MATERIAL ::
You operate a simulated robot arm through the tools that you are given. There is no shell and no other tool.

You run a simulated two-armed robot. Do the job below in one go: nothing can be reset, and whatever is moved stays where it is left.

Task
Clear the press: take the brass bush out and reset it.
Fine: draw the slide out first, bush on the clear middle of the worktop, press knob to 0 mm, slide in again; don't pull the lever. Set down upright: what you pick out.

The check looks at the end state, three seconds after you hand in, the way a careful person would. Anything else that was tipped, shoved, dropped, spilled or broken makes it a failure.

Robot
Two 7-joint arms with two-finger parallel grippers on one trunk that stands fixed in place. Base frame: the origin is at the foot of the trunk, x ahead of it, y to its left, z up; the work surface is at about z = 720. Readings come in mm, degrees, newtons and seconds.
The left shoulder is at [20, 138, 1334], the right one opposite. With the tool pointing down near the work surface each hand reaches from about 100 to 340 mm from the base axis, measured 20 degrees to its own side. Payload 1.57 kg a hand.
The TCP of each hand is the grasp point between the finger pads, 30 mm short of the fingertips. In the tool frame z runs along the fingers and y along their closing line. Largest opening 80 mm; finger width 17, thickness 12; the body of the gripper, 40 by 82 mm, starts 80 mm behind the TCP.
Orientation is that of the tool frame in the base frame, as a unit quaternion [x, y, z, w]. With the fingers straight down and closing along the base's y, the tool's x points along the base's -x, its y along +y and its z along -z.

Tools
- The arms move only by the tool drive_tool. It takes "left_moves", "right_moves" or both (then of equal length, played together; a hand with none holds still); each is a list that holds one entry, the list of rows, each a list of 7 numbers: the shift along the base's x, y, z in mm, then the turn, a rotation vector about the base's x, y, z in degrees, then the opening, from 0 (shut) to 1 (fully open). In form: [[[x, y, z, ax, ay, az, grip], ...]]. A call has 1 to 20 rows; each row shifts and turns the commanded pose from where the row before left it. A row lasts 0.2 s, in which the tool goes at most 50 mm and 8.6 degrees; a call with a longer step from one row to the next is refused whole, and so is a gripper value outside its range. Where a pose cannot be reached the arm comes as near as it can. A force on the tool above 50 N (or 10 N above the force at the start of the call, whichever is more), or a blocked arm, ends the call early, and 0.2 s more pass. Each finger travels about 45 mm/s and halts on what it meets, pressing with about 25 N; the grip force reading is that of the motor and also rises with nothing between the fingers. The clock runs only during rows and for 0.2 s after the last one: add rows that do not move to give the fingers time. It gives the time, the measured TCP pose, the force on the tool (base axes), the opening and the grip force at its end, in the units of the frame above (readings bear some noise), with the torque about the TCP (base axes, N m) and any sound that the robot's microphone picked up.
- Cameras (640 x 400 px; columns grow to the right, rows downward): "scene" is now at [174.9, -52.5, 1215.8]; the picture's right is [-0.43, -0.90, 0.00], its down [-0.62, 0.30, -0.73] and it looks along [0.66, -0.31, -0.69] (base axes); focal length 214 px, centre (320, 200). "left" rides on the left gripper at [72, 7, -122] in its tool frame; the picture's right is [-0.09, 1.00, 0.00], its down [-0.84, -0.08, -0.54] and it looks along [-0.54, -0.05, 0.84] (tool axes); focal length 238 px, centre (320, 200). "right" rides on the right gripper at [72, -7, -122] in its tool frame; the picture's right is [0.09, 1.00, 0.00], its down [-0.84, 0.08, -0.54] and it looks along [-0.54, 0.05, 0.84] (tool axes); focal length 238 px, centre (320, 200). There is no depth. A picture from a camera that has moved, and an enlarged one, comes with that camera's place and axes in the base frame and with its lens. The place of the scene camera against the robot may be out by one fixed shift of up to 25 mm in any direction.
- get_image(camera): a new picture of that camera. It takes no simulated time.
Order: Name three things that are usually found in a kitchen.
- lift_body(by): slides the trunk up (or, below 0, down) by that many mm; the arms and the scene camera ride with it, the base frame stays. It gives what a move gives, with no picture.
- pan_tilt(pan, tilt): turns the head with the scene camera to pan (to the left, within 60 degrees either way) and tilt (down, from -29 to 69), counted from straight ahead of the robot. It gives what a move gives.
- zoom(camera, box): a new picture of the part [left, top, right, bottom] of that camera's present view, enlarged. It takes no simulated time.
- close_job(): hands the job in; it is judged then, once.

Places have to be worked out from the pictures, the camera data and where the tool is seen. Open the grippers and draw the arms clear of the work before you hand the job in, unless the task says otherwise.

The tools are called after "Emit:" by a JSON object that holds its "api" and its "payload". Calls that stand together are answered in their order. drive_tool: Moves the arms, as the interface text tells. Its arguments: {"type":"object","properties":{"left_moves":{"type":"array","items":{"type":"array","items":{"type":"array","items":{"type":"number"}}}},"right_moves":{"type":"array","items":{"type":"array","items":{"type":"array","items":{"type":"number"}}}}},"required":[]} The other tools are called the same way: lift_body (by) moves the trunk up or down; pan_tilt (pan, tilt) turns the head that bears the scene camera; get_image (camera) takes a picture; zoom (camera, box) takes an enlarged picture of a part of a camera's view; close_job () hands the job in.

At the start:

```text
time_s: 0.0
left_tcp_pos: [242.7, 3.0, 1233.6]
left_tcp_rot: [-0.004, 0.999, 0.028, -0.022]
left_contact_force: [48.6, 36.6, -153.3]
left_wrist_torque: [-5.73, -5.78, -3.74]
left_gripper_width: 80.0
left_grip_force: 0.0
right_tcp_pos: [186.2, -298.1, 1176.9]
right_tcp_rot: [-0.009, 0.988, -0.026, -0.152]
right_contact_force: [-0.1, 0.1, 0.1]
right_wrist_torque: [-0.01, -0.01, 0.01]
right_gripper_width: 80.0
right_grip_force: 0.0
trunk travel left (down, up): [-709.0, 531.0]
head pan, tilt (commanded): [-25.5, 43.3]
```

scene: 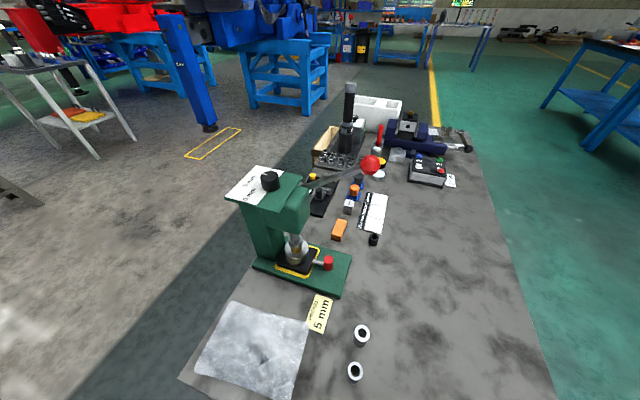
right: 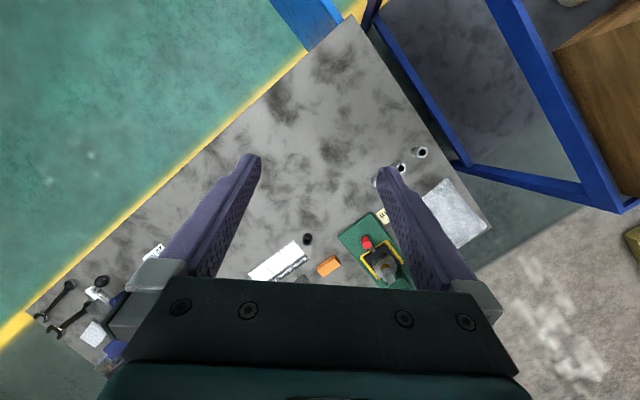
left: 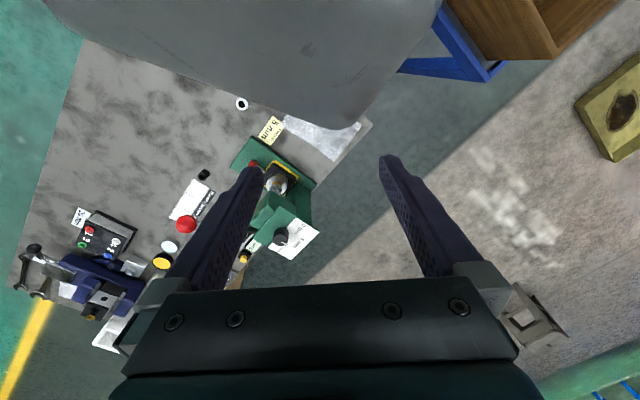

BRIEF :: Return only the lines spanning from the first line of the material through the line with "The left shoulder", copied exactly, both ends kept.

SOLUTION TO THE PROBLEM ::
You operate a simulated robot arm through the tools that you are given. There is no shell and no other tool.

You run a simulated two-armed robot. Do the job below in one go: nothing can be reset, and whatever is moved stays where it is left.

Task
Clear the press: take the brass bush out and reset it.
Fine: draw the slide out first, bush on the clear middle of the worktop, press knob to 0 mm, slide in again; don't pull the lever. Set down upright: what you pick out.

The check looks at the end state, three seconds after you hand in, the way a careful person would. Anything else that was tipped, shoved, dropped, spilled or broken makes it a failure.

Robot
Two 7-joint arms with two-finger parallel grippers on one trunk that stands fixed in place. Base frame: the origin is at the foot of the trunk, x ahead of it, y to its left, z up; the work surface is at about z = 720. Readings come in mm, degrees, newtons and seconds.
The left shoulder is at [20, 138, 1334], the right one opposite. With the tool pointing down near the work surface each hand reaches from about 100 to 340 mm from the base axis, measured 20 degrees to its own side. Payload 1.57 kg a hand.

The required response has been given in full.